Ebbene, in questa azienda sono riusciti a brevettare un macchinario che è in grado di lavare sterilizzare ed asciugare i pannolini, e separare le tre componenti della plastica esterna, del polimero assorbente e della cellulosa, trasformandole in granuli che possono essere riutilizzati per le produzioni più svariate.
L’azienda, che occupa 1.600 dipendenti ed ha due stabilimenti in Italia e tre all’estero, ha suscitato grande interesse sui mercati mondiali, a tal punto che la multinazionale americana Procter&Gamble ha deciso di entrare nel capitale della società.

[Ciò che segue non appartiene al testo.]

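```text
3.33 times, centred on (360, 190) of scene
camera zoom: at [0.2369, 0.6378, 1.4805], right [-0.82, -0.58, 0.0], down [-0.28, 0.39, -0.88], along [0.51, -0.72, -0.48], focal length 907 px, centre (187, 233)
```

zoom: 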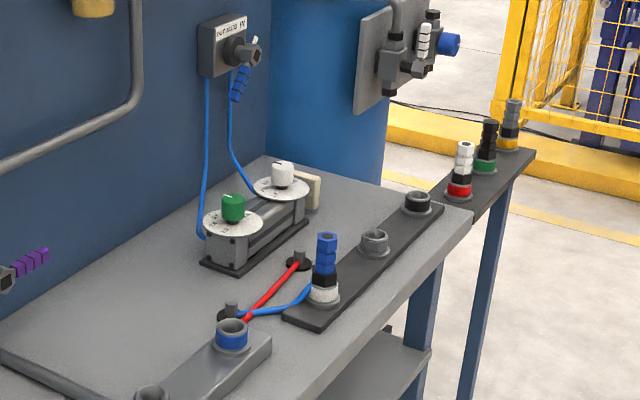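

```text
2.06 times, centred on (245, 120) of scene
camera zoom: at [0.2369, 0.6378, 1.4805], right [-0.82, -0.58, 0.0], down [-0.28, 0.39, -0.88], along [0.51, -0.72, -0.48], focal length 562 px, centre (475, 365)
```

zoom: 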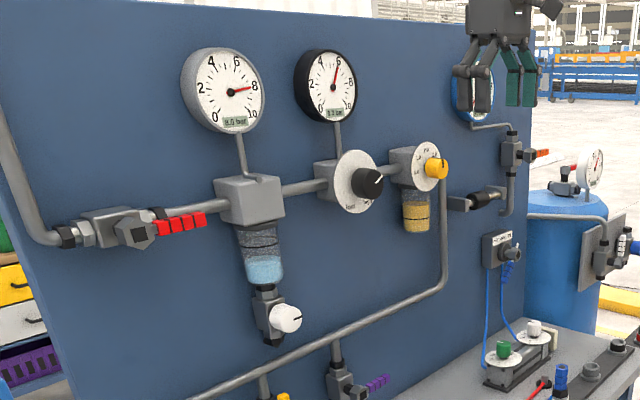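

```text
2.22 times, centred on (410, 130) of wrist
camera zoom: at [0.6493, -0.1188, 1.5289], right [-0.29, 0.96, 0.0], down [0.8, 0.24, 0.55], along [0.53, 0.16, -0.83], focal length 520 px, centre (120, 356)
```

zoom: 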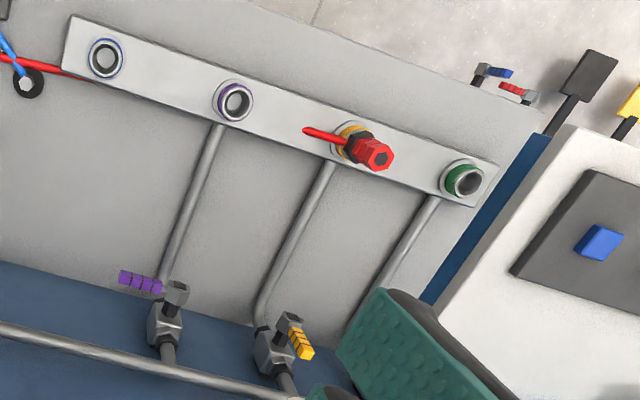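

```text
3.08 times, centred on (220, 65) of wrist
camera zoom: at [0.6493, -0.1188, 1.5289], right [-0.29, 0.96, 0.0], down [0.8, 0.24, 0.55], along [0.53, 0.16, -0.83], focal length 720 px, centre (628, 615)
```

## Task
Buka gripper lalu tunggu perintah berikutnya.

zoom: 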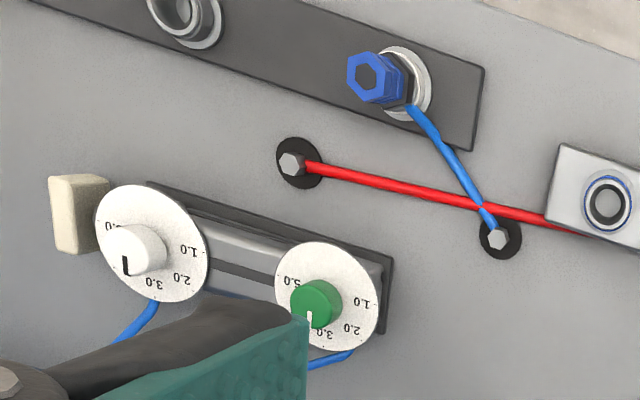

Ma non è per niente facile fare azienda in Italia, e men che meno operare in un settore come quello del riciclaggio dei rifiuti, che spesso suscita l’interesse della criminalità organizzata.

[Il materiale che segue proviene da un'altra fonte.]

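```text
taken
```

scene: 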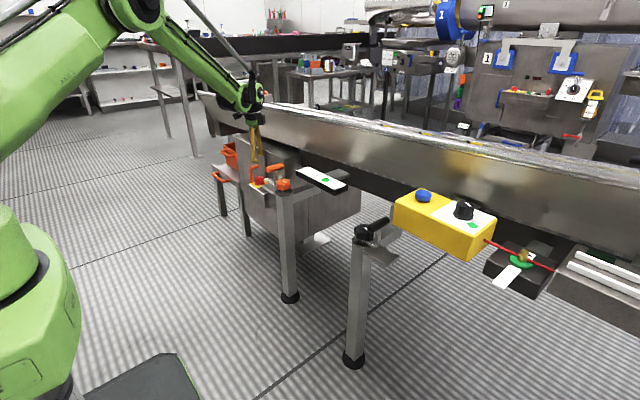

Ed in effetti nel nostro Paese per poter commercializzare prodotti realizzati con rifiuti riciclati, è necessaria una legge specifica che autorizzi tale utilizzo, e la Fater ha portato avanti un contenzioso legale per anni in tal senso, sino ad accarezzare l’idea che fosse necessario trasferire la produzione all’estero, dove l’interesse era rilevante.
Ma per fortuna nel 2019 è arrivata la legge specifica che autorizza l’utilizzo dei suddetti materiali riciclati, tenendo presente che per la diffusione dell’economia circolare si renderà necessario un provvedimento autorizzativo ad hoc per ciascun materiale riciclato.
È un ossequio al nostro bizantinismo giuridico secondo cui è possibile fare solo quanto è autorizzato, laddove sarebbe molto più semplice ritenere autorizzato quanto non è vietato.
E c’è da augurarsi che un tale salto quantico si realizzi al più presto.